Członek ukraińskiej delegacji negocjacyjnej w czasie rozmowy z dziennikarzami odniósł się do roli, jaką w rozmowach pokojowych z Rosją odgrywa rosyjski miliarder Roman Abramowicz.
– Jest niezwykle skutecznym mediatorem między delegacjami. Oznacza to, że częściowo łagodzi proces negocjacyjny, aby nie było nieporozumień na początku rozmów – podkreślił, wskazując, że oligarcha dba o logistykę procesu negocjacyjnego.
Podoljak skomentował również doniesienia o rzekomej próbie otrucia Abramowicza.
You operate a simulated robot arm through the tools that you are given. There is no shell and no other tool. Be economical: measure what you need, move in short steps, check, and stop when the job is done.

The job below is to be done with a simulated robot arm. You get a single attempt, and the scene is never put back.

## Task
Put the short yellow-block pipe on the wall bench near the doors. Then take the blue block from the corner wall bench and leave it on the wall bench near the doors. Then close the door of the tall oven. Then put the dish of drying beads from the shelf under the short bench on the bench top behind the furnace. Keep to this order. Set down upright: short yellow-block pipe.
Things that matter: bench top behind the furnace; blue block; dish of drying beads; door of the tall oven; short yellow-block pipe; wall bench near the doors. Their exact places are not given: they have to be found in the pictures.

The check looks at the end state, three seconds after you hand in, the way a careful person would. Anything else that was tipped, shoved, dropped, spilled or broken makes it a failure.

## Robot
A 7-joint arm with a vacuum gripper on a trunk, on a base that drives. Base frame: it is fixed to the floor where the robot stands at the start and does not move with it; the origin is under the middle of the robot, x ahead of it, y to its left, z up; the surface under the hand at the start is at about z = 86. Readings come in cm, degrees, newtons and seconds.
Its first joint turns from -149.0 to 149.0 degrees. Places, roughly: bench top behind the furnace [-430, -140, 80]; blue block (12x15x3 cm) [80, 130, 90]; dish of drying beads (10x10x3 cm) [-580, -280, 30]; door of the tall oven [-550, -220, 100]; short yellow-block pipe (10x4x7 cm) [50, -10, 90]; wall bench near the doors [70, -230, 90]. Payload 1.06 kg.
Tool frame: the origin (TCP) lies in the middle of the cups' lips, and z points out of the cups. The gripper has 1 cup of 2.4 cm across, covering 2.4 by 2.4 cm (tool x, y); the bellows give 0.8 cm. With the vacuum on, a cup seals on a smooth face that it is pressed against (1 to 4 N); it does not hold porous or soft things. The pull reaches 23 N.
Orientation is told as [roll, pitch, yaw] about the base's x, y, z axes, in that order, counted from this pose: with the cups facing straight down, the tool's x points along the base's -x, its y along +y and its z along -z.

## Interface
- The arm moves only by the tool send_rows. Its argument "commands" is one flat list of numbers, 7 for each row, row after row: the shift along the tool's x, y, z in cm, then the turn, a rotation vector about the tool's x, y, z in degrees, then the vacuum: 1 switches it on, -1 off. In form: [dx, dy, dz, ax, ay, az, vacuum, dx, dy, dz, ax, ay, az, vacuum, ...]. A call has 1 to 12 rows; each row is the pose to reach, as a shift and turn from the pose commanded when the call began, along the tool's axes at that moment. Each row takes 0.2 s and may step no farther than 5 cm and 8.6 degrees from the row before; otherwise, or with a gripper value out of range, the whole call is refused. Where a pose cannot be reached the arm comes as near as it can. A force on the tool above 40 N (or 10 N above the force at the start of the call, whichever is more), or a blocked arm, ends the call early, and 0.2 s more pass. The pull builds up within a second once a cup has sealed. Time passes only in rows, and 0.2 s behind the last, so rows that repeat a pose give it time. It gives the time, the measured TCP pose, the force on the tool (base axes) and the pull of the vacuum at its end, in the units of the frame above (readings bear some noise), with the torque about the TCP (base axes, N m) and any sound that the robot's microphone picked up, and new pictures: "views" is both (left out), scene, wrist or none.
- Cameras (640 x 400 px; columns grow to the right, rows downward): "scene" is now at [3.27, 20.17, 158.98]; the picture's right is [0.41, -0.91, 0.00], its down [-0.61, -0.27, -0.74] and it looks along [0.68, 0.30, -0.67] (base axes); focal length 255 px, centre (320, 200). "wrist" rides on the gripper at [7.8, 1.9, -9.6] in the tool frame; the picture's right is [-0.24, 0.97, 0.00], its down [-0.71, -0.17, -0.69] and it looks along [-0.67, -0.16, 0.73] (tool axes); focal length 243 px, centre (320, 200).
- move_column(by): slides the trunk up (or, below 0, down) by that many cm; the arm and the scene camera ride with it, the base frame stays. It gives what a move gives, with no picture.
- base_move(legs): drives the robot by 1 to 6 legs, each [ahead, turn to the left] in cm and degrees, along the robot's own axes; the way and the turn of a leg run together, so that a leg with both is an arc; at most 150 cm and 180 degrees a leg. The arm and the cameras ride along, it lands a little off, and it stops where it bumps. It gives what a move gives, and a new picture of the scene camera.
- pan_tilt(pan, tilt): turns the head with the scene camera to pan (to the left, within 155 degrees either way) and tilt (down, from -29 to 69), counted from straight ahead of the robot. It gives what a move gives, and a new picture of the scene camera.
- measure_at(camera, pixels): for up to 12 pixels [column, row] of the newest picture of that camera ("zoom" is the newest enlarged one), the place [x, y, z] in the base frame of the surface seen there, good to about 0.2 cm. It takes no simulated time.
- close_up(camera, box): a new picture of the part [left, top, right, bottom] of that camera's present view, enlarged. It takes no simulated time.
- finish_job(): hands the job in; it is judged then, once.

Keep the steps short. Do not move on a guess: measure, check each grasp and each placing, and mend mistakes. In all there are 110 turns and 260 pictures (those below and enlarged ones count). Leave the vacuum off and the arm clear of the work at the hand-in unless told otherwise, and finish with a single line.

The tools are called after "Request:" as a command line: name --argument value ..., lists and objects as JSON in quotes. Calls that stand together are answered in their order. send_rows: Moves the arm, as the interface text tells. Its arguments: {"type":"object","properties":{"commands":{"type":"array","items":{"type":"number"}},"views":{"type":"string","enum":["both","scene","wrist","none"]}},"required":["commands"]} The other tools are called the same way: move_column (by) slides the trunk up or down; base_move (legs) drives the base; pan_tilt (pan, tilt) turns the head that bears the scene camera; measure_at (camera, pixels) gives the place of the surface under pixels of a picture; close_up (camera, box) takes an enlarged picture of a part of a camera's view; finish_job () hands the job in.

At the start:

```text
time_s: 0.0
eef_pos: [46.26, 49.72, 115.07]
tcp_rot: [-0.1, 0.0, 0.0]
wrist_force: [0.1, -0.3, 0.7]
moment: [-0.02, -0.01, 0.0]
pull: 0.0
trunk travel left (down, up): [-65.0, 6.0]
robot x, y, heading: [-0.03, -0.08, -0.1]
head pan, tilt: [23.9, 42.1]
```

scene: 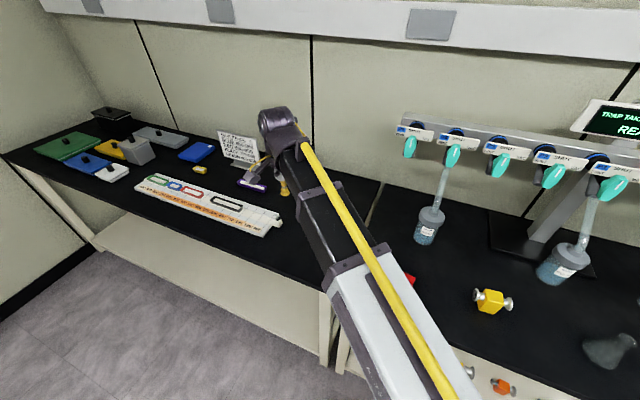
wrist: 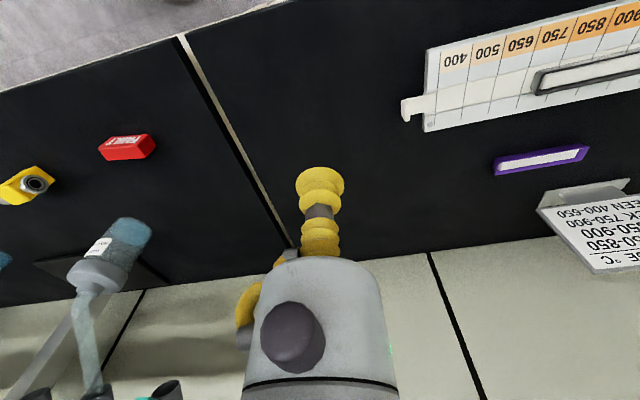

Według polityka, są to bardziej spekulacyjne, spiskowe teorie, które mogę wywierać presję na delegacje i uniemożliwiać im koncentrowanie się na istocie rozmów.
Informację o otruciu Romana Abranowicza i dwóch ukraińskich negocjatorów podał w poniedziałek "Wall Street Journal". Do zdarzenia miało dojść na początku marca podczas rozmów negocjacyjnych w Kijowie, które odbywały się do późnych godzin wieczornych. Po powrocie do mieszkań, oligarcha i strona ukraińska mieli odczuć pierwsze skutki zatrucia, które nie minęły do rana i były przypominały objawy użycia broni chemicznej.